Wednesday, December 28, 2011

put this in your pomo pipe and smoke it

Eric Miller, speaking for a new generation of Christian historians in the current Books & Culture.
We must take full advantage of the philosophic and theoretical space created by such influential contemporary Christian philosophers - our "theorists" - as Alasdair MacIntyre, Charles Taylor, and John Milbank [and, I would add, Sarah Coakley].  They have arrested attention and commanded respect, making possible the imagining of a form of historical reflection and analysis that fits within their broad historical and theoretical arguments.  Christians need not write as if Marx, Weber, Foucault, and Derrida have had the last word about the nature of our world and our circumstance.
Not to say Derrida would have wanted to have the last word on anything, there being an infinitude of meanings and all that.  But the reason Miller is still right is because the positive infinity of meaning - generated by the fecundity of Christ - has long been on offer in those hallowed centuries that Miller's theoretical fourfecta too frequently overlooked.  Louis Dupré, fortunately, did not:
To the medieval mind, nature appeared intrinsically symbolic.  A merely literal reading of nature would have fallen far short of a full understanding.  This symbolic naturalism gave birth to a new aesthetics: the one that formed Cimabue, Duccio, Giotto, and such early humanists as Dante, Petrarch, and Boccaccio.  Spiritual meaning resided in the cosmos itself and, as such, allowed a multitude of human interpretations.  The interpreter could feel free to specify its content according to the spiritual needs of the occasion.  Meaning was given, but no particular meaning was given exclusively. Hence, unlike the precisely conceived metaphors of modern symbolism, symbols display a much looser and less definitive character.  What may appear to us arbitrary metaphorization is, in fact, an attempt, never complete, to explore one facet or another of a semantically inexhaustible cosmos.
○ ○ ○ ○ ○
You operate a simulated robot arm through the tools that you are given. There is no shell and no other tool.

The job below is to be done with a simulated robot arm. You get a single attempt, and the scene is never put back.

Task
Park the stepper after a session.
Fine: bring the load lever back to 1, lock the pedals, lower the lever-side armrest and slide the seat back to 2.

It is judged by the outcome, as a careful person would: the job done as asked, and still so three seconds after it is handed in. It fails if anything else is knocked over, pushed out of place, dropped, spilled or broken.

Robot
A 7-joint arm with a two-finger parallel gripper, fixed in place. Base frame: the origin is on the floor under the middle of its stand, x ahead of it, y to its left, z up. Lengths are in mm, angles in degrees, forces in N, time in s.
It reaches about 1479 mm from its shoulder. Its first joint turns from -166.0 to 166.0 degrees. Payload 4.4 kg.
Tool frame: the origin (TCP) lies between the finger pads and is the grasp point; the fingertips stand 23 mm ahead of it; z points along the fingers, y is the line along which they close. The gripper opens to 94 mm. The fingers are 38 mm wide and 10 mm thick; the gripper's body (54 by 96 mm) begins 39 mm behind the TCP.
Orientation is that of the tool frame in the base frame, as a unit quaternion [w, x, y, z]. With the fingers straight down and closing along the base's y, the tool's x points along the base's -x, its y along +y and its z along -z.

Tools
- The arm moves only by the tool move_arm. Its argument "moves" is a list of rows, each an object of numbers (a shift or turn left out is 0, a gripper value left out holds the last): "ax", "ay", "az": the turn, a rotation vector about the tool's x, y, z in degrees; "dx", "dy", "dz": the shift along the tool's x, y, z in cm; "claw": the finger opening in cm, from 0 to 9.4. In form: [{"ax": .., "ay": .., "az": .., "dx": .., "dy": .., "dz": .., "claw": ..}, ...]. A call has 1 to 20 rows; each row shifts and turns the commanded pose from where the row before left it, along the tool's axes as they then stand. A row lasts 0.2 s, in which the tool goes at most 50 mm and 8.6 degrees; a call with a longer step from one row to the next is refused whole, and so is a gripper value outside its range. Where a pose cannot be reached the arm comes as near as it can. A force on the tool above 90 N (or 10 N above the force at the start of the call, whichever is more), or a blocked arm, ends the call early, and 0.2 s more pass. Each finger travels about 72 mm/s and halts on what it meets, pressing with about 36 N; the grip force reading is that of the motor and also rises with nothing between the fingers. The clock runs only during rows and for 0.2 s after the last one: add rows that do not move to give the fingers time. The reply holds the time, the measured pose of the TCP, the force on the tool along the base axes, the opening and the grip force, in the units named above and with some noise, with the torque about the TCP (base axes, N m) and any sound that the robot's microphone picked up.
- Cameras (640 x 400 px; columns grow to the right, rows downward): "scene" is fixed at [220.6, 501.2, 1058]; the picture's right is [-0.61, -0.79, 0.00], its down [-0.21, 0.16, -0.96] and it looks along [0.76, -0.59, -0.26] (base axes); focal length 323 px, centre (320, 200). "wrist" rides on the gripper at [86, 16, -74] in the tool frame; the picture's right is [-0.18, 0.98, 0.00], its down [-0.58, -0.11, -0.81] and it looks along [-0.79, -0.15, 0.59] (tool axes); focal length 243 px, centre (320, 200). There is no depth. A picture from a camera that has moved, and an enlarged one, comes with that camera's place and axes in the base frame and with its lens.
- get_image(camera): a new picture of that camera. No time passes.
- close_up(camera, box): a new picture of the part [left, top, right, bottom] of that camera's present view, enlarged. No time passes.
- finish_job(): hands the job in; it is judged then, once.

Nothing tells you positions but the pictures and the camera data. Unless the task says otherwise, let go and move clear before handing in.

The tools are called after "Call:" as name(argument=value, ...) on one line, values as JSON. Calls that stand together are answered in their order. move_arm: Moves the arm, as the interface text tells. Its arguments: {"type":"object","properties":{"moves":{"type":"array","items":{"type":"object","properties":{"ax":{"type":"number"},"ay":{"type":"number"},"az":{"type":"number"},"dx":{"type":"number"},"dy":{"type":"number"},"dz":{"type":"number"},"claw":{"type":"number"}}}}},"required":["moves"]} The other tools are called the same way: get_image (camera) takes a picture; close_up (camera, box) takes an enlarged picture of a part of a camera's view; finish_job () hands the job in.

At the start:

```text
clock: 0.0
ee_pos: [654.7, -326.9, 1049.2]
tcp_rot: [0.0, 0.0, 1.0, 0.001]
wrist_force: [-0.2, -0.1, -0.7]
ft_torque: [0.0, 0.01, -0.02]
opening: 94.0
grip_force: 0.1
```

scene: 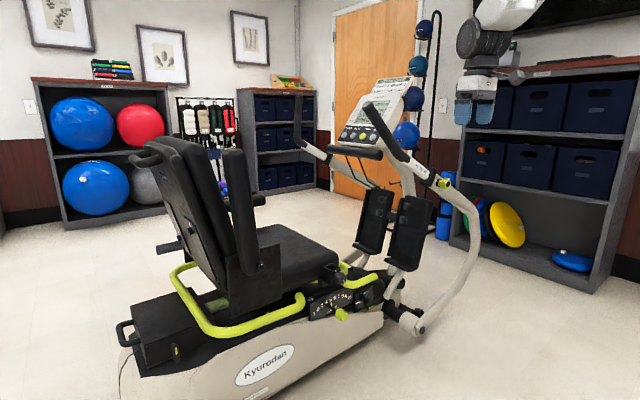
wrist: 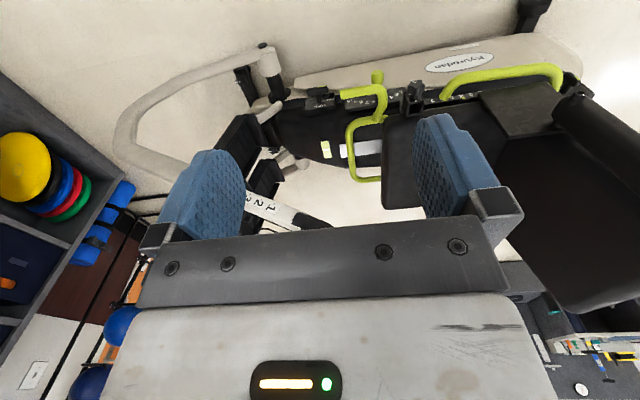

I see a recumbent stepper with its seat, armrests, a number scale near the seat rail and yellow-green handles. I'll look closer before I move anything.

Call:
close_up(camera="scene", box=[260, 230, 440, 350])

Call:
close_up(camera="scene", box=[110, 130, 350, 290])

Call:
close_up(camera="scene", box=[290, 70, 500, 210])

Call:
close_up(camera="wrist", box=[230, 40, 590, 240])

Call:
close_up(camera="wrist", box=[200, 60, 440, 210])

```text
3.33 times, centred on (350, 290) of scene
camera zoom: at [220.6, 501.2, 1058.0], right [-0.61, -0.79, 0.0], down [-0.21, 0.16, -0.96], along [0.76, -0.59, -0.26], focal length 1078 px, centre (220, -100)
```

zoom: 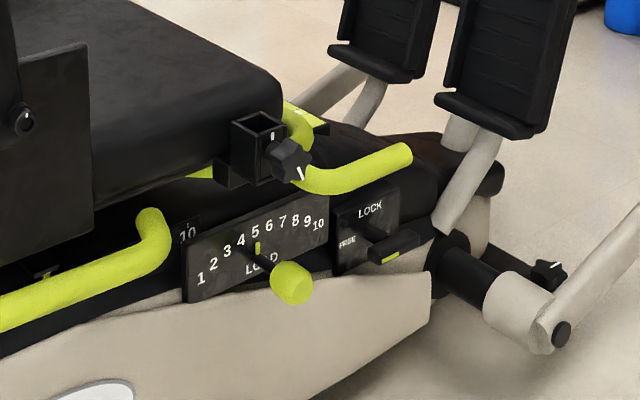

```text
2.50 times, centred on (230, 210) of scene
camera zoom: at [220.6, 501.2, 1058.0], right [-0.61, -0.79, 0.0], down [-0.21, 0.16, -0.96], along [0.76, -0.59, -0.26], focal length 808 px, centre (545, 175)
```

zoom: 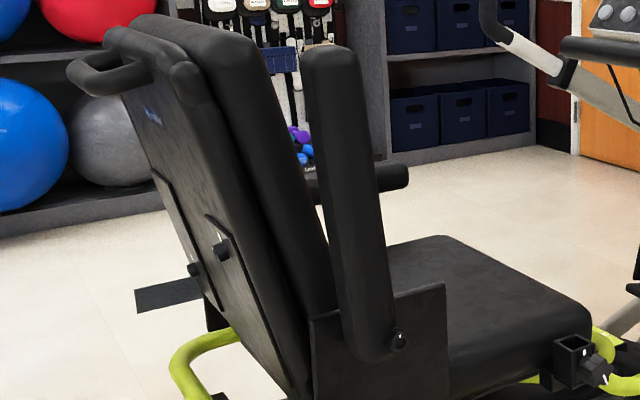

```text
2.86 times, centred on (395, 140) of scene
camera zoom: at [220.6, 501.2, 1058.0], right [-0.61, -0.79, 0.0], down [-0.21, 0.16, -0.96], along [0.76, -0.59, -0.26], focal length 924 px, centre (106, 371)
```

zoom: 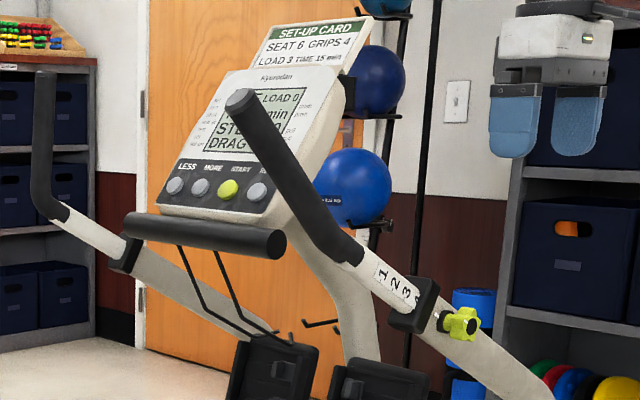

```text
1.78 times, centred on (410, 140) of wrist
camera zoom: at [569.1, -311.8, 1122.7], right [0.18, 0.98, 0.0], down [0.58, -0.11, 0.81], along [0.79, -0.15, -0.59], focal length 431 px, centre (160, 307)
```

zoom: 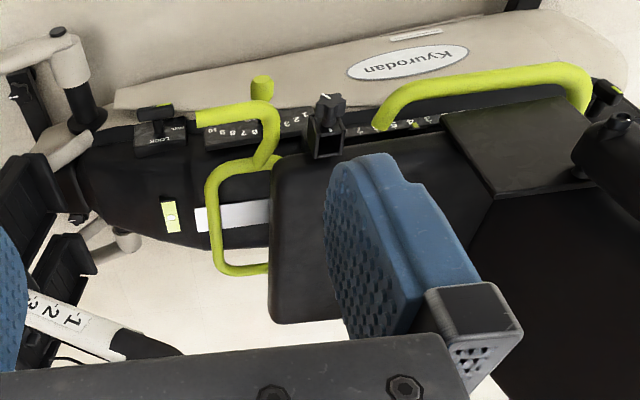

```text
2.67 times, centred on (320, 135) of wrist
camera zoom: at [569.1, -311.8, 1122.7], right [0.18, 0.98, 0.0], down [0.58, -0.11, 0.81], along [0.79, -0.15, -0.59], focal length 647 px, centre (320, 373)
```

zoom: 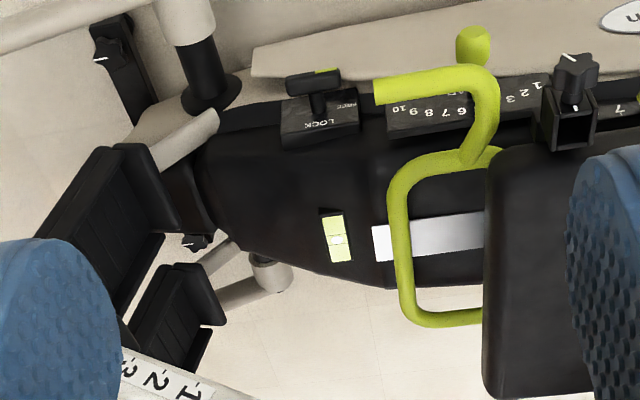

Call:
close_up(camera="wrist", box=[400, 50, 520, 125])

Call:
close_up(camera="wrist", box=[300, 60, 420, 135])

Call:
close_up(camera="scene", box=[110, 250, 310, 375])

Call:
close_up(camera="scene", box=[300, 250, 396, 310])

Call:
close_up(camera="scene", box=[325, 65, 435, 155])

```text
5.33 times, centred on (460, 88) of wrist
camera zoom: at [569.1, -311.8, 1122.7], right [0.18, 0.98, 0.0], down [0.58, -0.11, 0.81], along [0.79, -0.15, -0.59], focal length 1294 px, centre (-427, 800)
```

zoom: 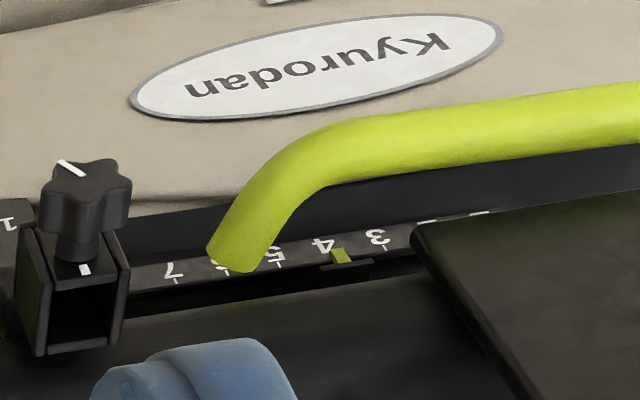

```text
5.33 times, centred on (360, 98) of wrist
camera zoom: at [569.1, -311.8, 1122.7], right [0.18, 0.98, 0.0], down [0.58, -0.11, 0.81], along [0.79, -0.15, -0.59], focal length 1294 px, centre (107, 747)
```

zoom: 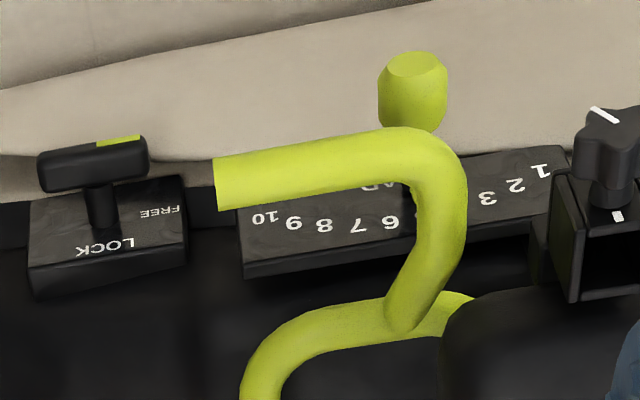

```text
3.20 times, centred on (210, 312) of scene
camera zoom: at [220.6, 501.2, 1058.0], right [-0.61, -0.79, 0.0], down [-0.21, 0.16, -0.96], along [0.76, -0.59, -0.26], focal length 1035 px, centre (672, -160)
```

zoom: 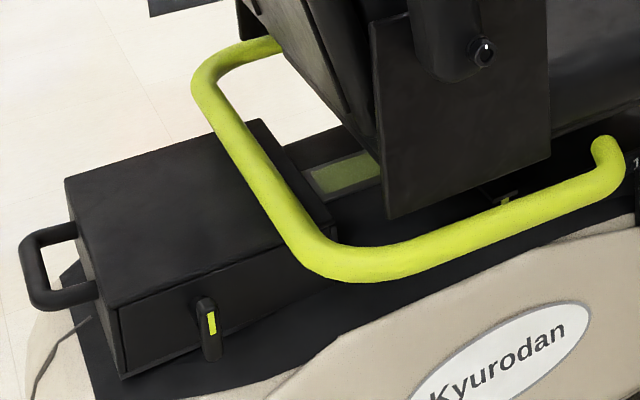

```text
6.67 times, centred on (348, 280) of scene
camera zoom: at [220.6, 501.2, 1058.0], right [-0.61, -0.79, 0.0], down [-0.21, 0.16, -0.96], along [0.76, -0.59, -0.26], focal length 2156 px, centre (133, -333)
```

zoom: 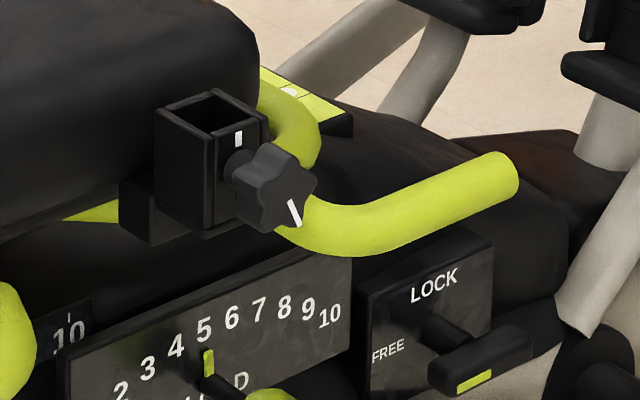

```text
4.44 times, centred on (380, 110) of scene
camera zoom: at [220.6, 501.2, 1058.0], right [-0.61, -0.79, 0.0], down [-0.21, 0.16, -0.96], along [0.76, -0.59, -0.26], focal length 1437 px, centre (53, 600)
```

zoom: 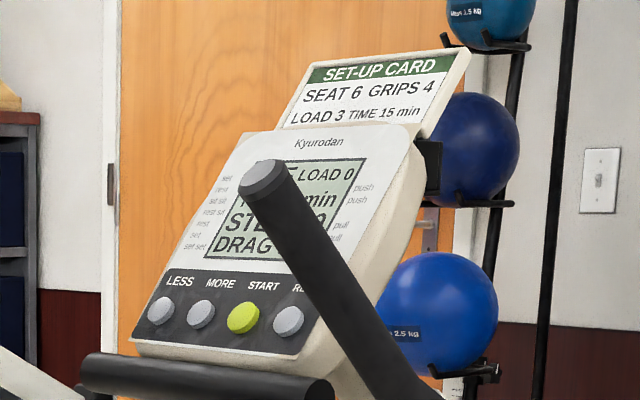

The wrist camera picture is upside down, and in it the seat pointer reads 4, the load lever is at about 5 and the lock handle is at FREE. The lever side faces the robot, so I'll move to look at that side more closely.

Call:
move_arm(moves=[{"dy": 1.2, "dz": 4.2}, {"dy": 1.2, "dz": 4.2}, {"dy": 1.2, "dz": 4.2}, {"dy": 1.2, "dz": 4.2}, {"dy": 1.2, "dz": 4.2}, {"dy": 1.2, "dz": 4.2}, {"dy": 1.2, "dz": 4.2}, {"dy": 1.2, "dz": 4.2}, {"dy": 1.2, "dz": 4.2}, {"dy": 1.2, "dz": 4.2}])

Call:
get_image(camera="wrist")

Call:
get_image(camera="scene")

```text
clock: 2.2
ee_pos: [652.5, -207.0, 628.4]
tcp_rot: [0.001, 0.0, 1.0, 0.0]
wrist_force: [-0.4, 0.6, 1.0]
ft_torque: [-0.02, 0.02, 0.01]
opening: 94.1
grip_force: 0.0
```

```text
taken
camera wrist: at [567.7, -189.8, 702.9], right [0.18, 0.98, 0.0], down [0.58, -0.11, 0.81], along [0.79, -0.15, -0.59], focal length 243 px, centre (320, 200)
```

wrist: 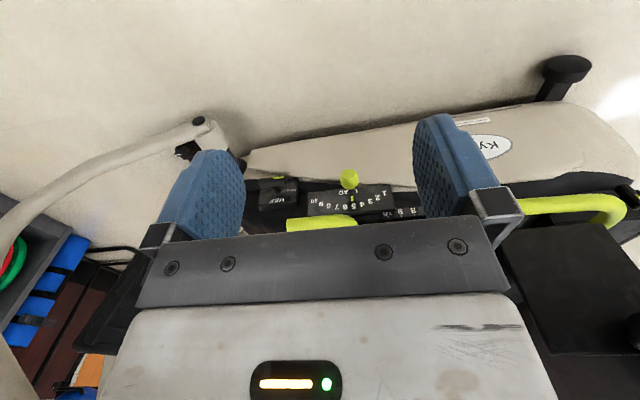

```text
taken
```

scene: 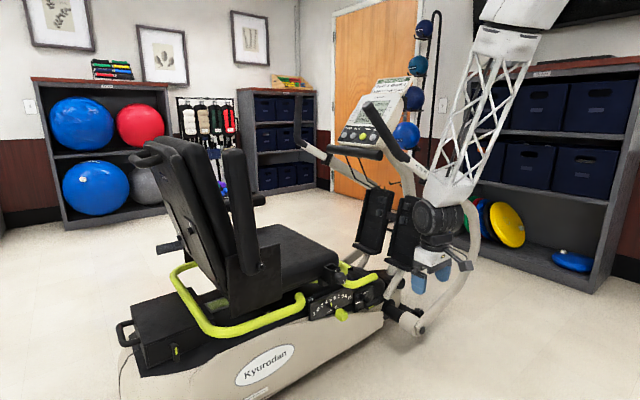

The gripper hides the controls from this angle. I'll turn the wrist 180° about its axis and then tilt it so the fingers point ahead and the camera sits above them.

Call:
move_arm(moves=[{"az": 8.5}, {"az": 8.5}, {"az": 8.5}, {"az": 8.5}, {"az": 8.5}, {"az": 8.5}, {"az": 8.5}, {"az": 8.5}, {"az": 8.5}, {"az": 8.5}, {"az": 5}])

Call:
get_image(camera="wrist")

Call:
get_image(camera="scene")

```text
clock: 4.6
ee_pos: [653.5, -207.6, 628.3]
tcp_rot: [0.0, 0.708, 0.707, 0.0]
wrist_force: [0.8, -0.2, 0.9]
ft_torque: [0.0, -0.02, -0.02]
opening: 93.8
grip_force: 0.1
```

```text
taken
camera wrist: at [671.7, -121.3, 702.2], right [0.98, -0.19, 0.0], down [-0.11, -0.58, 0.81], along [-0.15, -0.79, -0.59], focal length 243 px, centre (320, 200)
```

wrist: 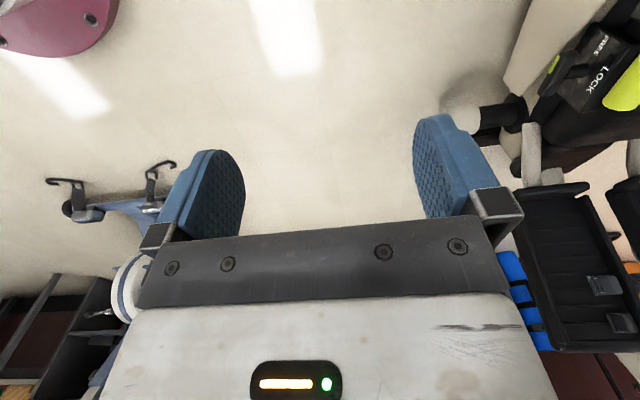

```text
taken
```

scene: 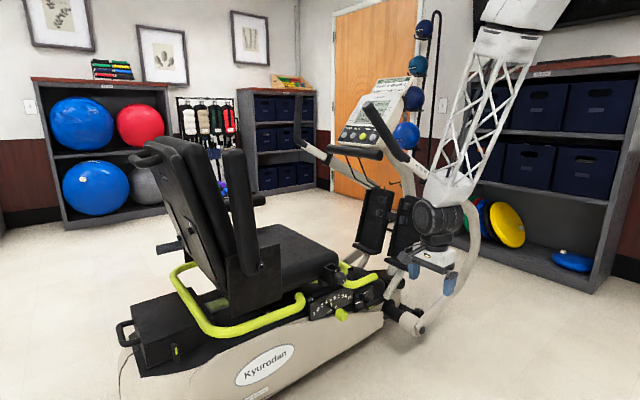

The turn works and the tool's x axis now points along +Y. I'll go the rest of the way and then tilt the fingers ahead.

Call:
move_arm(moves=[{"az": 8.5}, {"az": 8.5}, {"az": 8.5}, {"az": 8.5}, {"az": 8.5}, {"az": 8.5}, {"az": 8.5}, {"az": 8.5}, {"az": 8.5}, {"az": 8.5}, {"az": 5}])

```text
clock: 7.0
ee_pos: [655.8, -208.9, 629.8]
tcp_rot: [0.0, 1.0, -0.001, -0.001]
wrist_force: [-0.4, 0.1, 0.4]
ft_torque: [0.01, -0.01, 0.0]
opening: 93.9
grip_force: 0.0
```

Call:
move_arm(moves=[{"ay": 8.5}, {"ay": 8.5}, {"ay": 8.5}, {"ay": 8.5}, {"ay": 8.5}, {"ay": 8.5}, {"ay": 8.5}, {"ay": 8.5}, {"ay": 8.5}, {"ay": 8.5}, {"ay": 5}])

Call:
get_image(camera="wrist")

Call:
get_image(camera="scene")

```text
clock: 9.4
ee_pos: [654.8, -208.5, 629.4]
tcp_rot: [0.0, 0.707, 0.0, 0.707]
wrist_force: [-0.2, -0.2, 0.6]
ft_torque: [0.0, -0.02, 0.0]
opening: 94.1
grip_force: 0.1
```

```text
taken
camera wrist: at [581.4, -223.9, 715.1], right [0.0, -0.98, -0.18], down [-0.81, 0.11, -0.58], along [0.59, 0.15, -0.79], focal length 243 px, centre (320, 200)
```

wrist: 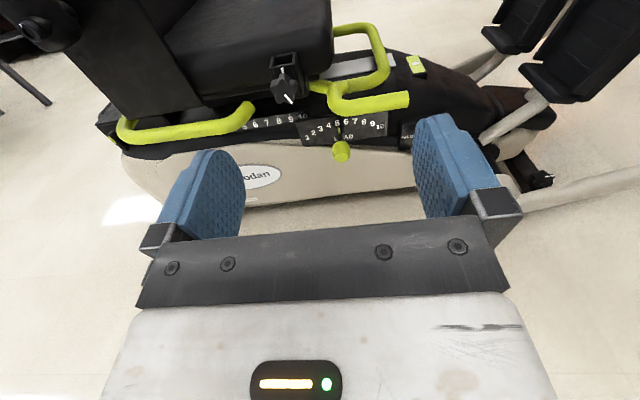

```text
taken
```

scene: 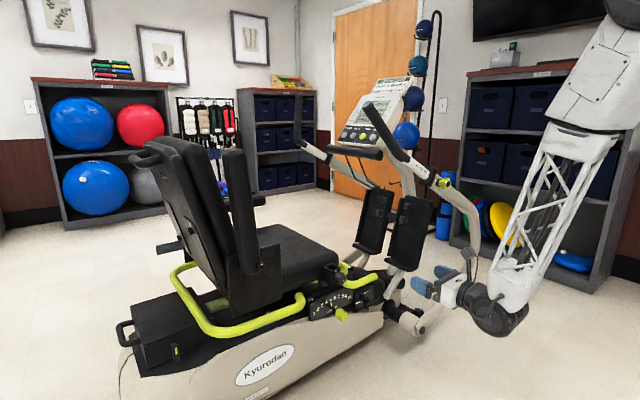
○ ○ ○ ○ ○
The same freedom of interpretation that had ruled biblical exegesis also determined the understanding of nature as visible image of the invisible.  As figures in a poetic text refer to one another in a play of continually transformed analogies and affinities, so does the symbolic vision of nature constantly shift its perspective.  Knowledge came to consist chiefly in commentary on the two books, Scripture and nature, which, both being endowed with multiple meanings, allowed endless cross-references.  What Foucaulte wrote about the sixteenth century apples far more directly to the High Middle Ages: 'Knowledge consisted in relating one form of language to another...  in restoring the great, unbroken plain of words and things; in making everything speak..."  This epistemic apriori imposed no categorical structure upon the real, but a perspective for reading what was directly, but never simply or exhaustively given.   The sacred authority of the word gradually extended to all literature.  Thus the pagan classics could be read as containing the integumenta fidei (William of Conches), the cryptic anticipations of Christian mysteries yet to be revealed.  (36-37).
Such was the the world before, following Duns Scotus, and Ockham, "the entire ontotheological synthesis began to disintegrate."  Which is to say, it was never that pomo was (note the past tense) too daring.  It was never daring enough.